Given the choice made discussed above (printing video narratives), this book is as another reviewer states, “quick bite social media post or an ultrashort YT video.” As previously mentioned this is because the author has merely (barely) edited his short +1 videos. The +1s were meant to be one-a-day bits of wisdom told to you by the author on video. That’s exactly why they are overly (annoyingly) conversational. A good editor would have fixed this.

Speaking of editing, the book claims to be published by “Heroic Blackstone.” Is this a made up publishing company or just a spin off of Blackstone Publishing? Either way, it is obviously self published and edited. First off the author waffles between first-person plural and first person singular narration. Again this is probably due to the source videos where it works well.

More a bothersome to me is the various methods of implying emphasis: all caps, bold, italicised, asterisks, and mid-sentence parenthetical exclamation points. The author also occasionally puts a period after words, no spacing, and no capitals, such as “every.single.day.” Bad grammar for effect is still bad grammar.

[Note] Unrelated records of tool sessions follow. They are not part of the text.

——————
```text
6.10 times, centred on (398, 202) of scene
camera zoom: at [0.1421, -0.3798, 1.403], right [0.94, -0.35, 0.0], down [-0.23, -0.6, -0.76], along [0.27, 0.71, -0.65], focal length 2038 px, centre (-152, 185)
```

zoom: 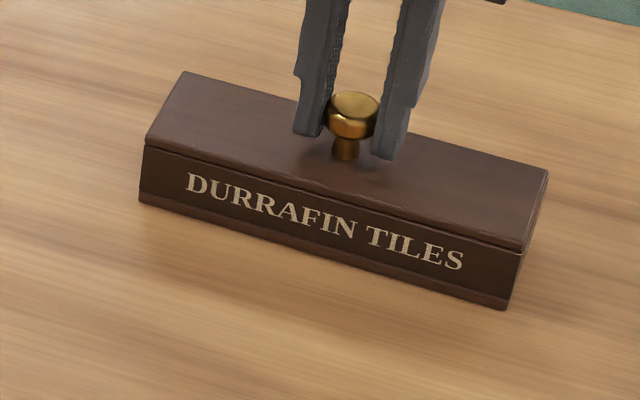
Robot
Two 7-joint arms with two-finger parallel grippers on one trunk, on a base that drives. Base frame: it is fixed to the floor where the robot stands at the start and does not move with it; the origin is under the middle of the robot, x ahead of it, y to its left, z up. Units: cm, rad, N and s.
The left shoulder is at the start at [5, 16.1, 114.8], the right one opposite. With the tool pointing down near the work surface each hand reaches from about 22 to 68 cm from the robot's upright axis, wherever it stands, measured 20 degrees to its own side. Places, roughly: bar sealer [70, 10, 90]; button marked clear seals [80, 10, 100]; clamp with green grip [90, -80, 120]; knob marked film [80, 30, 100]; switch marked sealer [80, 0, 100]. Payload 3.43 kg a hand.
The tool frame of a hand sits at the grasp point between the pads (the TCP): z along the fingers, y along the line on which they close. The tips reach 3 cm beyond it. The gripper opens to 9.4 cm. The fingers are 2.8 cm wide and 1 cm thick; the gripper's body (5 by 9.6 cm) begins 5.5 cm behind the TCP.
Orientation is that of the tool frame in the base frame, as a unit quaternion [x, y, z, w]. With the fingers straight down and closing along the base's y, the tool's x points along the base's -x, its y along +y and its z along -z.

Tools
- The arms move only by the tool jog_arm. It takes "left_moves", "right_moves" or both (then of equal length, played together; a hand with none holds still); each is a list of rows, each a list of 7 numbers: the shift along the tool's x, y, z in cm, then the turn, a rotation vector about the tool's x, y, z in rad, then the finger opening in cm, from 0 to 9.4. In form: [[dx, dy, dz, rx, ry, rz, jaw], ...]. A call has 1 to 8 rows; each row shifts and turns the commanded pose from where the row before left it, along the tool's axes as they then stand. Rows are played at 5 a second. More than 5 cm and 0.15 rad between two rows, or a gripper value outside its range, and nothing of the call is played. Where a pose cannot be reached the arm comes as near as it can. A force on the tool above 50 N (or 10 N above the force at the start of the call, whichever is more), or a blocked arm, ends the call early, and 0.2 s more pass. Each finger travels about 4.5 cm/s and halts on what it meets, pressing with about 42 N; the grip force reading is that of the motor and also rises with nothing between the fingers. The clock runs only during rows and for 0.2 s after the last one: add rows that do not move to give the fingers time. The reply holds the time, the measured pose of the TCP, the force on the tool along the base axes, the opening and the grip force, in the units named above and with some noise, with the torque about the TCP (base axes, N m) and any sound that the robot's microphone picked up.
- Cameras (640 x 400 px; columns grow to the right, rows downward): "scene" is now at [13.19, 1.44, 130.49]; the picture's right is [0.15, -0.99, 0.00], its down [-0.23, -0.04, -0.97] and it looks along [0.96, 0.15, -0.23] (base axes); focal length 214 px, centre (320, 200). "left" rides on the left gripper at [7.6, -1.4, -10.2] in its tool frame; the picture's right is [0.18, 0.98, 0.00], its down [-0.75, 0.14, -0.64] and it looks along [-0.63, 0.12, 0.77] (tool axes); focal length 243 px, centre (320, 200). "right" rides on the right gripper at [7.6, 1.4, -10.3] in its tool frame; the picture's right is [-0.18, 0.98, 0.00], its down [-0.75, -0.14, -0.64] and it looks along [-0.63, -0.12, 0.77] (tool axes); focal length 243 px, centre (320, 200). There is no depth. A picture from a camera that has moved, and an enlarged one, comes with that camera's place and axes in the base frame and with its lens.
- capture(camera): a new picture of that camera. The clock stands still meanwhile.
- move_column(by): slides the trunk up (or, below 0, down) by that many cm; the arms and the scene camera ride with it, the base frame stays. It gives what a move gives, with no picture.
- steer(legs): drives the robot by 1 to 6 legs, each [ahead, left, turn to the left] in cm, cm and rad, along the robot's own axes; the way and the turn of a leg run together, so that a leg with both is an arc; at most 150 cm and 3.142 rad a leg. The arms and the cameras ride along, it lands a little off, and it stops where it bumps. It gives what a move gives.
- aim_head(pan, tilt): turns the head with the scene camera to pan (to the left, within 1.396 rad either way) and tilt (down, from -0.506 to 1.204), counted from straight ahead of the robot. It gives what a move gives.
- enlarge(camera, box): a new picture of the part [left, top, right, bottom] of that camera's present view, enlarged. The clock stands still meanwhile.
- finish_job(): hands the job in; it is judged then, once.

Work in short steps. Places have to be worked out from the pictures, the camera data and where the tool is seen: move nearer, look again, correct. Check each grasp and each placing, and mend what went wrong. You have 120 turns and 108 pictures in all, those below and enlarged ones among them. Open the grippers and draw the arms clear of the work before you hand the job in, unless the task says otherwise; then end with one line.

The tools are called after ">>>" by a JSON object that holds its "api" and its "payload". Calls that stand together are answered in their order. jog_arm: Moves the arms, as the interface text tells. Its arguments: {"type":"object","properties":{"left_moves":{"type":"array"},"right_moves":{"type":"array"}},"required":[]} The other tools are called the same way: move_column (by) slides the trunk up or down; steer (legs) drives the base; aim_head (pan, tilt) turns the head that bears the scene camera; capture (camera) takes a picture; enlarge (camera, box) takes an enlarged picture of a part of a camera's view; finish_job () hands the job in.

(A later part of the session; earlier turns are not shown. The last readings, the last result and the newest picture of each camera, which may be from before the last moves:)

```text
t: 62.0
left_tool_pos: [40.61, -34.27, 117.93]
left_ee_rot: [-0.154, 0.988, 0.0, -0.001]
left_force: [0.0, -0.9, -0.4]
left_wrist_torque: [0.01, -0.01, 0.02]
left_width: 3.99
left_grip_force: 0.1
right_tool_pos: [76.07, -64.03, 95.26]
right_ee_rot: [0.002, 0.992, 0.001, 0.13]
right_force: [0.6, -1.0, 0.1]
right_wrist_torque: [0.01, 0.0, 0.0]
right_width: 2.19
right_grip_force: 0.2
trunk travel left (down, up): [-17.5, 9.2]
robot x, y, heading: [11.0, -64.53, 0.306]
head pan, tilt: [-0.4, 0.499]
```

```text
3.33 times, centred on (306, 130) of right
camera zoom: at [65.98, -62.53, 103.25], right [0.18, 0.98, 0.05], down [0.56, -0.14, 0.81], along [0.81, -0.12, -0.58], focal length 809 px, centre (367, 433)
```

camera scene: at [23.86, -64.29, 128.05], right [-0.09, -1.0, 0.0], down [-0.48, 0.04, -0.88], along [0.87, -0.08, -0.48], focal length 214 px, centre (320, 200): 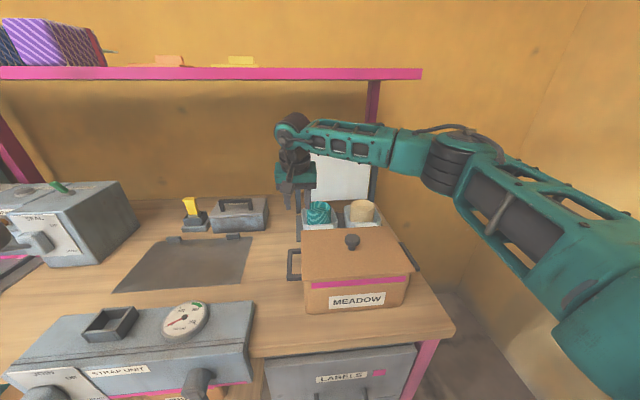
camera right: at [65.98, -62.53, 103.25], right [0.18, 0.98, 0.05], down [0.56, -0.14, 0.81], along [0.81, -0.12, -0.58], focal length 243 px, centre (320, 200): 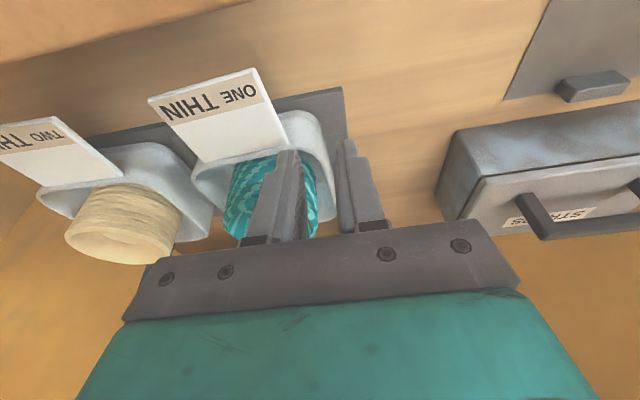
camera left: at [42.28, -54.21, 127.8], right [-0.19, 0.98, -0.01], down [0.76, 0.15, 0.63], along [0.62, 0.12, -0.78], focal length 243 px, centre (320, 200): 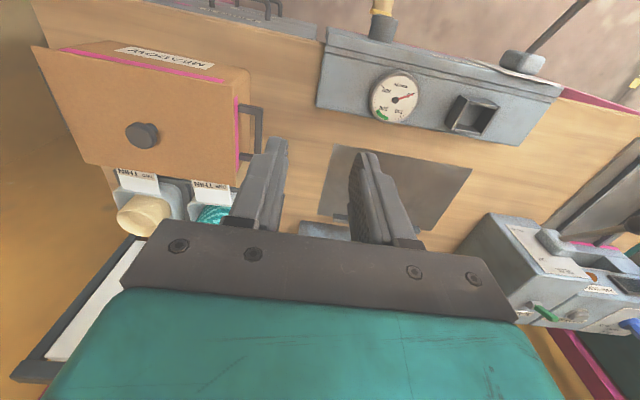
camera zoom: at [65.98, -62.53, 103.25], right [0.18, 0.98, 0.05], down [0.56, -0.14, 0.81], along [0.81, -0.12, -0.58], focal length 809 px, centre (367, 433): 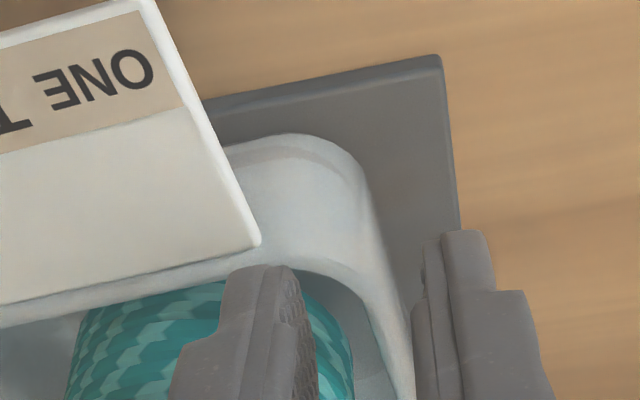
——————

There is too much use of onomatopoeia, like “Haha.” Hashtags pop up now and then as well.

Frequently the author chooses to drop in “P.S.” and “P.P.S.” followed by a sentence or two. At the end of a chapter it indicates extra information that didn’t fit in the chapter? If it doesn’t fit, leave it out. If it is relevant then work it into the narrative. Either way, the postscript or “P.S.” isn’t necessary. At least once there was a postscript in the middle of the chapter. Why?

I did like the index. This will help me to do what I hoped the author would do–well organized lateral thinking and deeper dives into the source material by reading the books the author mentions.